Pick out every line that holds the string "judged" and copy it.

>> begin Dataset content

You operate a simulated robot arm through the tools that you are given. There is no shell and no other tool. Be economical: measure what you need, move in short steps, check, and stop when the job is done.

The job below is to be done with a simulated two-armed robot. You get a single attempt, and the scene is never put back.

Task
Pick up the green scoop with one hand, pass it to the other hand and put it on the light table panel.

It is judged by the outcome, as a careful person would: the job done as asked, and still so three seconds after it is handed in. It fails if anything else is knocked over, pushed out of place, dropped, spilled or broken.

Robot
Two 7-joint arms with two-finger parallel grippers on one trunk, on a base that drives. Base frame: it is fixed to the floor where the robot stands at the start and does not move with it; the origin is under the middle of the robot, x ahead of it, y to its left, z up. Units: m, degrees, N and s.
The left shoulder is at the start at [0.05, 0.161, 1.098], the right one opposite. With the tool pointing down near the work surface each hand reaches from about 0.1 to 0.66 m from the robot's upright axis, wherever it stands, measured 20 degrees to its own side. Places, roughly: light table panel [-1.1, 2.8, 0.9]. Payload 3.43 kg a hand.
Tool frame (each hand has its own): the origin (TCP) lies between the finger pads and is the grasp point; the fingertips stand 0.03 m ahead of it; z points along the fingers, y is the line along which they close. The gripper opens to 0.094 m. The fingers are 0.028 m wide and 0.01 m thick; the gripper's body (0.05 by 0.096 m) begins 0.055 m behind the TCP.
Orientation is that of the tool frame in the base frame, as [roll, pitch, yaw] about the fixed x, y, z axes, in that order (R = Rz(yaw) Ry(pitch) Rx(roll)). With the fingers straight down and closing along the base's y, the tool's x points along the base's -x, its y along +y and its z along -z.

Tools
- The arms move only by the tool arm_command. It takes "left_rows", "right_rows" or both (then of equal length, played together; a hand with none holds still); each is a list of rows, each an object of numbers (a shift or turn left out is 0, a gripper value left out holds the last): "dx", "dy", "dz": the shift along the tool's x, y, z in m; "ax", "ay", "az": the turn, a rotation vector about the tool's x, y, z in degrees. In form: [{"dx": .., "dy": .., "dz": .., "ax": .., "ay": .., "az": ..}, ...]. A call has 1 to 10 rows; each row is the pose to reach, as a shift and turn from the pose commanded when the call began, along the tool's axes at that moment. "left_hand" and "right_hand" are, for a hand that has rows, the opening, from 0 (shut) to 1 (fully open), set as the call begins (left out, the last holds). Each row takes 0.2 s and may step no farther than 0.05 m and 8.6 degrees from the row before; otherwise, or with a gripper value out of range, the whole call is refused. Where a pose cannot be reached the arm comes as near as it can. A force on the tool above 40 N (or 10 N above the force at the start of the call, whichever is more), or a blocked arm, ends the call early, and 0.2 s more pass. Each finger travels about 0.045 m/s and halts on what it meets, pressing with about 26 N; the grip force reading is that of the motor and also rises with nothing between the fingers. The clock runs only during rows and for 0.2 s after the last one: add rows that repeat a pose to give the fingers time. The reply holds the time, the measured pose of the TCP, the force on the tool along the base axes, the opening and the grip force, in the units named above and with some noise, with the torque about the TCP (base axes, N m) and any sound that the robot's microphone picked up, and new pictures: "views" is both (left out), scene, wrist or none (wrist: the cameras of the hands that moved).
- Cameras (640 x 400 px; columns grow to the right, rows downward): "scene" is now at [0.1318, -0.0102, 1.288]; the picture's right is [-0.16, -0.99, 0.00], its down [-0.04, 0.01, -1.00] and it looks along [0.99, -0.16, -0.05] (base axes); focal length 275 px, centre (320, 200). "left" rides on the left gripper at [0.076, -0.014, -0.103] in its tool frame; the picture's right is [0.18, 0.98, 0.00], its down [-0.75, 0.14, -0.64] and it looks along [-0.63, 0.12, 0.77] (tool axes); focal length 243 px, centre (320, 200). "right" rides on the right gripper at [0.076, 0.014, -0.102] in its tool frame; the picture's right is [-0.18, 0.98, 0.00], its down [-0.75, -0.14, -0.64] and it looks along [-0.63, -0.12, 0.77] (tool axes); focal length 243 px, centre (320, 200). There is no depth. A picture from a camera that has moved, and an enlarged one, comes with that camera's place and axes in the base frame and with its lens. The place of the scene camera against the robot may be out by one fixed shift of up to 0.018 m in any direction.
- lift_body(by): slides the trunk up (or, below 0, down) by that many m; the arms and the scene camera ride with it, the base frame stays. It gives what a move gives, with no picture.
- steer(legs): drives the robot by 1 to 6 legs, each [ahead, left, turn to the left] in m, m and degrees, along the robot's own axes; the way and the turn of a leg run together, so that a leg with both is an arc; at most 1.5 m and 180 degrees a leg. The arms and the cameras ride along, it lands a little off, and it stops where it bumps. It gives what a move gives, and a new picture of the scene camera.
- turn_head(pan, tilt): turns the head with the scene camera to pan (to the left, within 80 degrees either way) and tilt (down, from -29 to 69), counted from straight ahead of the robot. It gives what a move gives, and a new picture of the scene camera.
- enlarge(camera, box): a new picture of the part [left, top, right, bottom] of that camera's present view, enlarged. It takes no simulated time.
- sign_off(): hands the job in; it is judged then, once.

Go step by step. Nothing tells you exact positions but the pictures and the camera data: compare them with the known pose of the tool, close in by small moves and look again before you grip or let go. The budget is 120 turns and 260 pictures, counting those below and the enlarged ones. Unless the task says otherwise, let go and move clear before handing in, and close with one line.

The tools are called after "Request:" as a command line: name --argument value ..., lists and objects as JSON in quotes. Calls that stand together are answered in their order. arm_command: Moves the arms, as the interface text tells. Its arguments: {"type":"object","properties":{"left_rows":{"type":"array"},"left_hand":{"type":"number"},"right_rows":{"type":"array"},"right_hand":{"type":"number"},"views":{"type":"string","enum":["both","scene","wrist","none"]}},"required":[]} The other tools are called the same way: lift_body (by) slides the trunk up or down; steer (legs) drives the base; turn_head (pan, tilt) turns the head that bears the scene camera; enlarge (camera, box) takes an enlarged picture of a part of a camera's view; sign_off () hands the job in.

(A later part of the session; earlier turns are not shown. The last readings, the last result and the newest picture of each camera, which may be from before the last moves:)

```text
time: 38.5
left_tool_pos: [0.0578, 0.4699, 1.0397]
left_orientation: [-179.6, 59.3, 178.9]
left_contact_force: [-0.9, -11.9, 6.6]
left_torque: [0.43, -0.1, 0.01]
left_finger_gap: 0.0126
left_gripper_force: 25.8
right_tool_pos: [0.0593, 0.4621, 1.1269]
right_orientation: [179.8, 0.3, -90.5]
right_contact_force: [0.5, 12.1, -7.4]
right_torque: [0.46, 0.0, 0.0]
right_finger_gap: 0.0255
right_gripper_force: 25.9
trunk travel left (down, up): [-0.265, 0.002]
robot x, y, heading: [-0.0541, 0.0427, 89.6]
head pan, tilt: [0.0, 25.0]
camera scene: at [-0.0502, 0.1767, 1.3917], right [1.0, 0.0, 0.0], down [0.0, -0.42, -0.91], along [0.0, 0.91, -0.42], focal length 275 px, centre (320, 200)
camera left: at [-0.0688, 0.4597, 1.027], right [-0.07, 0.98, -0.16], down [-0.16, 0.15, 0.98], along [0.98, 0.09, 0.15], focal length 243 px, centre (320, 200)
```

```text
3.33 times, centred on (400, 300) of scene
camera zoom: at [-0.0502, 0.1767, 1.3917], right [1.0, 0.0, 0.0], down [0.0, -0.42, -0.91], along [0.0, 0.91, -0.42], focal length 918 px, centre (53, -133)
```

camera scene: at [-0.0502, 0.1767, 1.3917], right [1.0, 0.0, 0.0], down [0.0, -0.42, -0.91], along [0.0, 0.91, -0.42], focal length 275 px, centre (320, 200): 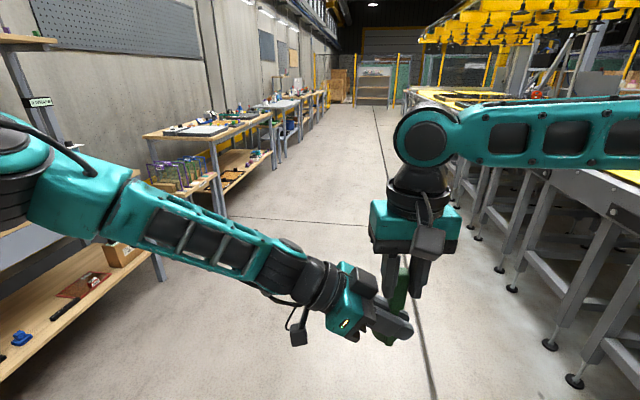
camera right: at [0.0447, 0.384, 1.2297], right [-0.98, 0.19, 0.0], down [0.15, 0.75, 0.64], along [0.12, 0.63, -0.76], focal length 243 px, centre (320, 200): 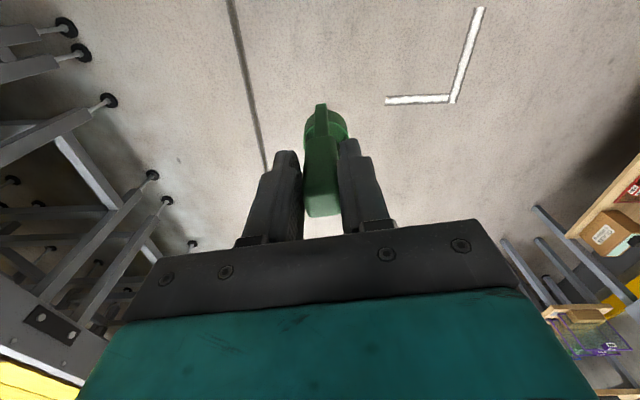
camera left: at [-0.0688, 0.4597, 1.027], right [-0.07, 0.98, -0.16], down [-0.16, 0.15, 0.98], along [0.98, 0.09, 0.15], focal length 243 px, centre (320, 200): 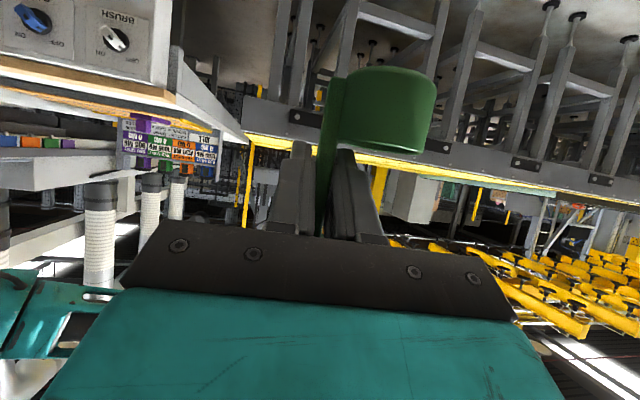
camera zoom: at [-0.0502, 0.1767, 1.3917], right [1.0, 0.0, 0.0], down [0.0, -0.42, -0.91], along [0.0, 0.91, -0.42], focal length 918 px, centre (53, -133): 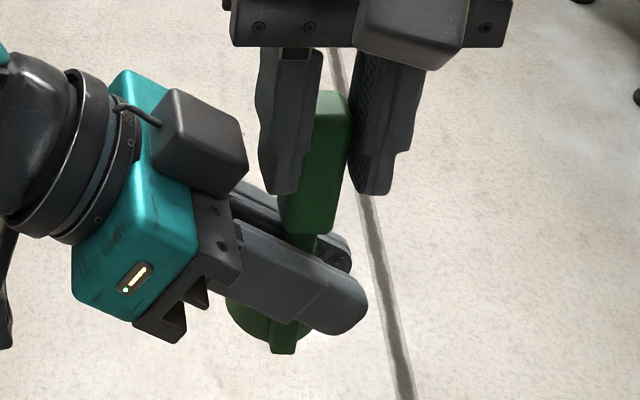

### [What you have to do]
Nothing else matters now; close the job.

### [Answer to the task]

>> end Dataset content

### [Answer to the task]
It is judged by the outcome, as a careful person would: the job done as asked, and still so three seconds after it is handed in. It fails if anything else is knocked over, pushed out of place, dropped, spilled or broken.
- sign_off(): hands the job in; it is judged then, once.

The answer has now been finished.